Depuis la fermeture de l’usine en 1980 qui était l’un des plus gros employeur du territoire, ce quartier a connu une phase importante de marginalisation. Celle-ci se manifeste aujourd’hui par la prévalence de logements insalubres, suggérant une forme d’abandon par les autorités. Ces logements indignes représentent d’ailleurs près de 13% des logements en Guadeloupe (Barronet, 2019). On y observe également des activités qualifiées de marginales (jeux d’argent, prostitution, trafic de stupéfiants), souvent relayées dans les rubriques nécrologiques des médias[4].

Bien que ces zones soient classées dans le zonage « Quartier Politique de la Ville », les opérations d’aménagement ne semblent pas encore définies à ce jour dans ce périmètre. Les responsables associatifs avec lesquels je me suis entretenu expliquent qu’en plus des difficultés financières auxquelles sont confrontés les habitants de ces quartiers, des changements de modes de vie, orientés vers la consommation auraient contribué à une atomisation de la populations. La fin du modèle des Lakous, s’exprime donc par des formes d’éloignement entre les habitants. La population précarisée économiquement et socialement, semble se concentrer davantage sur un mode de survie individuel, en cherchant à répondre prioritairement aux besoins primaires de logement et d’alimentation.  

2.    Réactiver la proximité, quelles initiatives ?

2.1.                  Convertir des friches par l’art et la culture.

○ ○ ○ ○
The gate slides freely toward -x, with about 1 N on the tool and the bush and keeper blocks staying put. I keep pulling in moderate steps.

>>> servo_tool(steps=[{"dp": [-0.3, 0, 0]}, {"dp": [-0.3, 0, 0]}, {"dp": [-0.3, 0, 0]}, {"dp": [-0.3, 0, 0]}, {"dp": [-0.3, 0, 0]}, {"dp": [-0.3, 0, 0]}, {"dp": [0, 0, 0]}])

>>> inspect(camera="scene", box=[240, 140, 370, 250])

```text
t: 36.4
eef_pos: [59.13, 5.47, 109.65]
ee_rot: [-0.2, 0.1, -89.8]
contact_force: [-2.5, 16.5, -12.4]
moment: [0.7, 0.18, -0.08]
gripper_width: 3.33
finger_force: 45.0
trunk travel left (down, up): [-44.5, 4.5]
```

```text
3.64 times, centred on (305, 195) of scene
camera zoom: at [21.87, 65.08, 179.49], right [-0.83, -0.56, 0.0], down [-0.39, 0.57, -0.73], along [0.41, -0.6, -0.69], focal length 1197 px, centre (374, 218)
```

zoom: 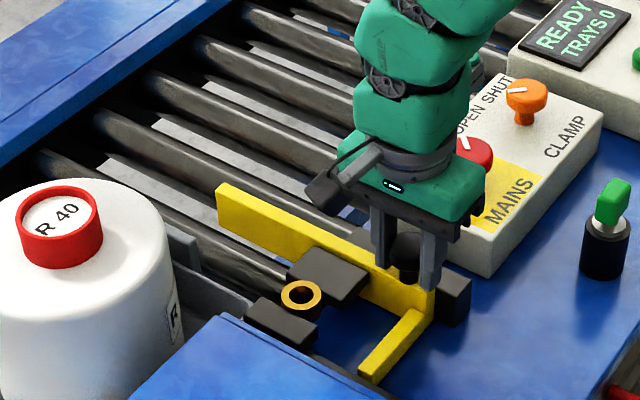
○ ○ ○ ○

Face à cette situation, plusieurs initiatives tentent toutefois à développer des formes de proximité. Pour certains, la présence de friches représente une opportunité de réactiver les liens entre les individus et les espaces. Le street art connaît un essor significatif dans les rues de la ville, jouant un rôle clé dans l’activation de ces proximités. Si les œuvres sont d’abord réalisées en marge des acteurs institutionnels, les street artistes rencontrés m’ont expliqué que la friche était pour eux, non seulement un lieu d’expression, mais aussi un moyen de « rétablir la proximité avec la ville, en la rendant plus accueillante, plus rassurante » [5].

Figure 4 : Pointe-à-Pitre, capitale du Street Art local. Source : A GARRUSH décembre 2023

Progressivement, des acteurs politiques et économiques se sont rapprochés des artistes dans le but d’utilisé l’art comme « un outil de développement urbain » (Guinard et al., 2017). Ainsi, à Pointe-à-Pitre, de nombreuses œuvres de tailles variées sont visibles et les populations en profitent à travers des parcours patrimoniaux (scolaires, touristes…).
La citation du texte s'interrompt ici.